De allesomvattende insolvente boedel
Dit artikel richt zich specifiek op (beheer en) vereffening van de boedel en gaat dieper in op de banksaldi op alle bankrekeningen waar de schuldenaar houder van is op de dag van toelating tot de Wsnp.
WSNP Periodiek november 2017, nr. 4
Helen Schoonbrood*
1. Inleiding
De taken van de WSNP Bewindvoerder (bewindvoerder) starten pas op het moment dat de rechtbank de toepassing tot de schuldsaneringsregeling heeft uitgesproken over een natuurlijk persoon en omvatten het controleren van de nakoming van de verplichtingen door de schuldenaar en het beheer en de vereffening van de boedel. Dit artikel richt zich specifiek op deze laatste taak.
Voordat men daar echter aan toe komt, dient bepaald te worden welke goederen en vermogen in de boedel vallen. De wettelijke basis daarvoor is verankerd in art. 295 Faillissementswet (Fw). Als gevolg van de toepassing van de wettelijke schuldsaneringsregeling valt alles wat een schuldenaar bezit in de insolvente boedel. Dat omvat zijn schulden, zijn (on) roerende goederen, eventuele vorderingen, geld en ander vermogen. Dat artikel 295 lid 1 Fw, waar het tenslotte mee start, een behoorlijk verre reikwijdte heeft, is in de praktijk minder bekend. In dit artikel ga ik dieper in op een veel besproken onderwerp: de banksaldo´s op alle bankrekeningen waar de schuldenaar houder van is op de dag van toelating. In het artikel wordt dieper ingegaan op de wettelijke grondslag van deze reikwijdte en de argumenten die daartegen doorgaans worden aangevoerd om deze saldo´s buiten de boedel te houden. Tot slot zal er ingegaan worden op een, mijns inziens, praktische benadering in de uitvoering van deze wetgeving.
2. Artikel 295 lid 1 Fw
De boedel omvat de goederen van de schuldenaar ten tijde van de uitspraak tot de toepassing van de schuldsaneringsregeling, alsmede de goederen die hij tijdens de toepassing van de regeling verkrijgt. Op het eerste gezicht lijkt de interpretatie van dit lid niet zo ingewikkeld. Het meest gegeven antwoord op de vraag wat een schuldenaar dan bezit op het moment van toelating is ‘niets, alleen schulden’. Het is de schone taak van de bewindvoerder om verder te kijken en te bepalen wat er onder het eigendom van de schuldenaar valt en derhalve tot de insolvente boedel behoort.

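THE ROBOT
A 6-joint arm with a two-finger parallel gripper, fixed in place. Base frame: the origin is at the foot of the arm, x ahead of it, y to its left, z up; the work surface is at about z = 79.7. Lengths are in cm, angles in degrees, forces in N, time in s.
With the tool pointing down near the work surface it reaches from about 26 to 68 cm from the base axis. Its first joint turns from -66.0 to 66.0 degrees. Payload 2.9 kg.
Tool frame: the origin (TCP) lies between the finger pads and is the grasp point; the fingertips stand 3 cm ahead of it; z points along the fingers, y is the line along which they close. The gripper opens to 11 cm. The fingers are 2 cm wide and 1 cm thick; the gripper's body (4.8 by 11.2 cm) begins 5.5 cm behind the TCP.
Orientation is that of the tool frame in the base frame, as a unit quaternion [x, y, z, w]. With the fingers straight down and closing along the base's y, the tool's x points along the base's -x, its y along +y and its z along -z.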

De goederen, waarvan het meest voor de hand ligt dat zij in de boedel vallen zijn: bovenmatige inboedel (denk aan designer meubilair of bepaalde verzamelobjecten met waarde), een auto, brommer, aanhangwagen, sieraden, nalatenschappen, (huis)dieren, aandelen, royalty’s en alle geld wat op de dag van toelating contant aanwezig is dan wel op een bankrekening geparkeerd staat. Over het algemeen is de inboedel niet bovenmatig, de auto niet bijzonder veel waard of noodzakelijk voor woon-werkverkeer, sieraden en huisdieren hebben meer sentimentele dan economische waarde en aandelen, royalty´s en nalatenschappen zijn uitzonderlijk. Banksaldo is dat daarentegen niet. Over het algemeen heeft elke schuldenaar op de dag van toelating tot de schuldsaneringsregeling de beschikking over één of meer bankrekeningen (hoe ook genaamd), met saldo. Als het minnelijke traject naar behoren is uitgevoerd, hoort aan geen van deze rekeningen een kredietfaciliteit gekoppeld te zijn die de rekeninghouder in de gelegenheid stelt om rood te staan. Als er dus al saldo is, moet dat positief zijn. En dat positieve saldo, of dat nu € 0,01 bedraagt of € 10.000, of de rekening nu de naam spaar-, betaal-, beheer-, en/of rekening of leefgeldrekening draagt, valt in de boedel en moet afgedragen worden. Nu heeft de schuldenaar er geen invloed op wanneer zijn inkomen wordt gestort op zijn bankrekening en op welke dag hij wordt toegelaten tot de schuldsanering. Het kan dus zo zijn dat een schuldenaar de beschikking heeft over een aanzienlijk banksaldo op het moment dat hij wordt toegelaten tot de schuldsaneringsregeling. Maar voor de bepaling wat in de boedel valt, is het niet relevant meer waaruit het banksaldo is opgebouwd. Doordat er geld gestort is, onverschillig wat daarvan de herkomst is, vindt er vermogensvermenging plaats en art. 295 lid 1 Fw. bepaalt dat alles in de boedel valt.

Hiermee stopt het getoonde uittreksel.